16 March, 2010


On the Road, To Winterize the Soul

Cup'pa JoePepper got us primo ducats for Caps-Leafs on a December Saturday night in Toronto, OPEC’s made such a voyage economical, and I wanted a fresh visit to the Hockey Hall of Fame, and so early yesterday I gassed up the Jeep and headed North. It was a drive through premature winter I’ll be talking about 20 years from now.

I love taking Interstate 68 West up through the highest elevations in Maryland, and avoiding the onslaught of 18-wheelers in the tight confines of the Pennsylvania Turnpike. I also suspected that evidence of winter would already be on display in Cumberland and Allegheny counties. It was.

Intermittently I drove through Western Maryland amid brilliant sunshine glimmering down on fresh, landscape-covering snow and wondrous snowglobe-like bursts of winter fury that made for an uplifting backdrop to some Christmas music playing in my Jeep.

The serious fun began as I approached Erie, Pa. Some 25 miles south of it I noticed deep fresh snow for the first time this holiday season. Still, my roads were dry and clear — absolutely ideal driving conditions, gorgeous and winter vibrant, and precisely what I’d have ordered en route to my weekend getaway to renew my vows with hockey. 

There seems to me to be a nexus between northern American communities who’ve long hosted hockey and FM radio outlets specializing in big-hair hard rock. I don’t recall the call letters of the delightful radio landing I made in and about Erie, but suffering as I long have with DC-101’s 40-track, ever uninspired rut of a rotation, the station never venturing really into what I call tunes to take a warmup skate to, I was an air-drumming sight to behold as Aerosmith’s “Dream On” and Judas Priest’s “You’ve Got Another Thing Coming” serenaded me as I moved East toward Buffalo.

About driving around Buffalo after Veteran’s Day: Beware!
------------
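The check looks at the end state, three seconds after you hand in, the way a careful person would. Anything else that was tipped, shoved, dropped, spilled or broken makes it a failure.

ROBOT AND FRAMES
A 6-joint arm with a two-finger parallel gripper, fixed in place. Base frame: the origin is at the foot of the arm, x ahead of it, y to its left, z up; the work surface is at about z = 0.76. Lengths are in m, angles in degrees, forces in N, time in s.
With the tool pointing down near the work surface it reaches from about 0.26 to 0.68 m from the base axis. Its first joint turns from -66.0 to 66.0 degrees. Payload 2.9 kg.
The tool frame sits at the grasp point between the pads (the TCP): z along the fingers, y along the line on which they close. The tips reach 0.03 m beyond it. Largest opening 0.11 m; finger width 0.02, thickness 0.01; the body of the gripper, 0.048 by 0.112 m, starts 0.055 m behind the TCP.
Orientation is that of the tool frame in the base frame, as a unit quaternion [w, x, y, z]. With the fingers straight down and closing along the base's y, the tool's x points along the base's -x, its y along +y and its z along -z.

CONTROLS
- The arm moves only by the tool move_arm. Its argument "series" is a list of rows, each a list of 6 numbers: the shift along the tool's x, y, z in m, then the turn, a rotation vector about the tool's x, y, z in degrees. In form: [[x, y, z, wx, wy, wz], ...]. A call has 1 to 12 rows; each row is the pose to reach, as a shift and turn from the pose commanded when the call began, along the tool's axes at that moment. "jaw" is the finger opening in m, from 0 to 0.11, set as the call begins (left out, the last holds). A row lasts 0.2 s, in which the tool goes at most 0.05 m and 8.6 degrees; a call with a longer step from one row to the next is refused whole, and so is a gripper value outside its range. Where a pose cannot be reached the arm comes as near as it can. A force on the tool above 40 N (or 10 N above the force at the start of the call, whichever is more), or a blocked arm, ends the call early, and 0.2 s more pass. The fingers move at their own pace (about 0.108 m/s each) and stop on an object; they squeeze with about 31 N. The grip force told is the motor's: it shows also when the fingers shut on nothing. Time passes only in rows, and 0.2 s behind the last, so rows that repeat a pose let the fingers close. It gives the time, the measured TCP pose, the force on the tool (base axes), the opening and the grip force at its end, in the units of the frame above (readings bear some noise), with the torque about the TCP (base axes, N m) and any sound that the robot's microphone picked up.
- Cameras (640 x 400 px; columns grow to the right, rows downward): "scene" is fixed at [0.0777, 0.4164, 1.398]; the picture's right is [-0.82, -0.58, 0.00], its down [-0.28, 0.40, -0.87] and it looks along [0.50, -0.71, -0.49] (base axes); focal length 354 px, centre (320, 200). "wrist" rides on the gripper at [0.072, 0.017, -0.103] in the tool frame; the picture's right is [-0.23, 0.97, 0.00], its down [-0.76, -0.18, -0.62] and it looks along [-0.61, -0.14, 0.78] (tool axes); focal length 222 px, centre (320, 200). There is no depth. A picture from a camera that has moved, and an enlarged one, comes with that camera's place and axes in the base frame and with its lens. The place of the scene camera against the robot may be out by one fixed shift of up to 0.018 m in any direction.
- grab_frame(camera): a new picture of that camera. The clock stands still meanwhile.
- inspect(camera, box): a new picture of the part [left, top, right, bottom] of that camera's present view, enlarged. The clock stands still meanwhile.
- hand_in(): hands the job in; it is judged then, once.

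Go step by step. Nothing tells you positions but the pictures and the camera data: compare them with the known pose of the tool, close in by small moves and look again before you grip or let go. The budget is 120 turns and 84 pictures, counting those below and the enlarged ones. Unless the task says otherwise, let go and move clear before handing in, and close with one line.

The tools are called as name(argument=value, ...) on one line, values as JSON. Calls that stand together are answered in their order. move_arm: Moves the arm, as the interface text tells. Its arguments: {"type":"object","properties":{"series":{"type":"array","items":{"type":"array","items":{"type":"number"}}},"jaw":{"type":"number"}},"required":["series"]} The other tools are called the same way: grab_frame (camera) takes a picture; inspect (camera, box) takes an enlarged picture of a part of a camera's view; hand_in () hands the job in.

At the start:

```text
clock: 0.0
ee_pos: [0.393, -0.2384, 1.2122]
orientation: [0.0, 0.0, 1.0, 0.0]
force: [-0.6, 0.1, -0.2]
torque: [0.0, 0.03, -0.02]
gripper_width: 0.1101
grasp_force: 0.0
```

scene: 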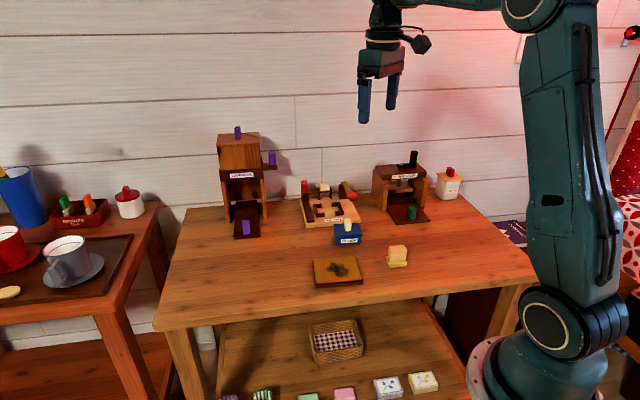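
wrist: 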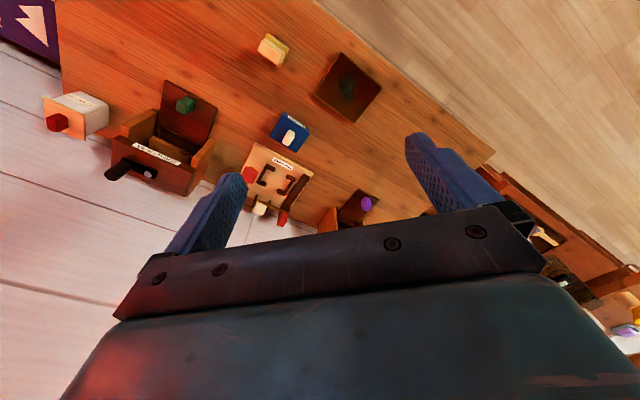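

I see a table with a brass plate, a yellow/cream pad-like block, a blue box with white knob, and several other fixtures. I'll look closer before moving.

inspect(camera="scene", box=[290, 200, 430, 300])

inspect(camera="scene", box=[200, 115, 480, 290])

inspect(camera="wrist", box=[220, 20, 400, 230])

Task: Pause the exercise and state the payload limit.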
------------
My first trouble sign was a malevolent-looking black sky near 4:00 — too early to be getting so dark by a solid hour. Big snowflakes started to pelt my windshield, and I noticed that they were beginning to whiten my road for the first time in the journey. I have 4-wheel drive if I need it, but I need to manually engage it while in idle. Fifteen minutes later I was in total whiteout conditions — I couldn’t see 25 feet in front of me, and on the west-bound section of I-90 I could make out only flashlight-sized specks of headlights from cars wisely leaving Buffalo.

I found little information about the conditions on the radio; to me the world was ending, but apparently to Buffaloans nothing odd was happening in their region. Meanwhile, 4-wheel-drive SUVs much larger than my Jeep were navigating the winter tumult at 5 miles per hour on a 65 miles per hour highway. From my cell phone I rang my father merely to hear a voice of comfort, knowing that he’d made his share of winter drives way up North. He urged me to pull off at the nearest exit, find a service station, get my wipers clean (ice was fast forming on them, rendering them useless), and by all means get in 4-wheel drive. Problem was, visibility was so poor drivers were powerless to identify anything in front of them — where exactly the road was distinguished from shoulders, gulches, the median. Truly I had no way of identifying exit ramps, and all signs and road markings were lost in the fury.

I was simultaneously frightened and intoxicated by my extreme environment. You really feel alive (and supremely vulnerable) when Mother Nature in winter dramatically decides that humanity really should cease its common comings and goings.

Meanwhile, Pepper was peppering my Blackberry with Friday night dinner ideas in downtown Toronto. He was flying in from New York  — probably enjoying in-flight cocktails while I mentally wrote my will.

How many cars could I make out having slid off the highway and into weekend-ruining stops in ditches? I’d estimate perhaps 20. That was over maybe a 20-mile stretch of I-90.

Some 120 minutes into the blizzard, during which I covered no more than 25 miles toward Buffalo, I noticed a tailing off of the snow — the wrath of the wicked snow band at last relenting — and I could actually see the beginnings of black road welcoming my snow-crusted tires. I’d survived — barely.  

Amazingly, as I moved past downtown Buffalo and entered Canada there wasn’t a snowflake to be found.       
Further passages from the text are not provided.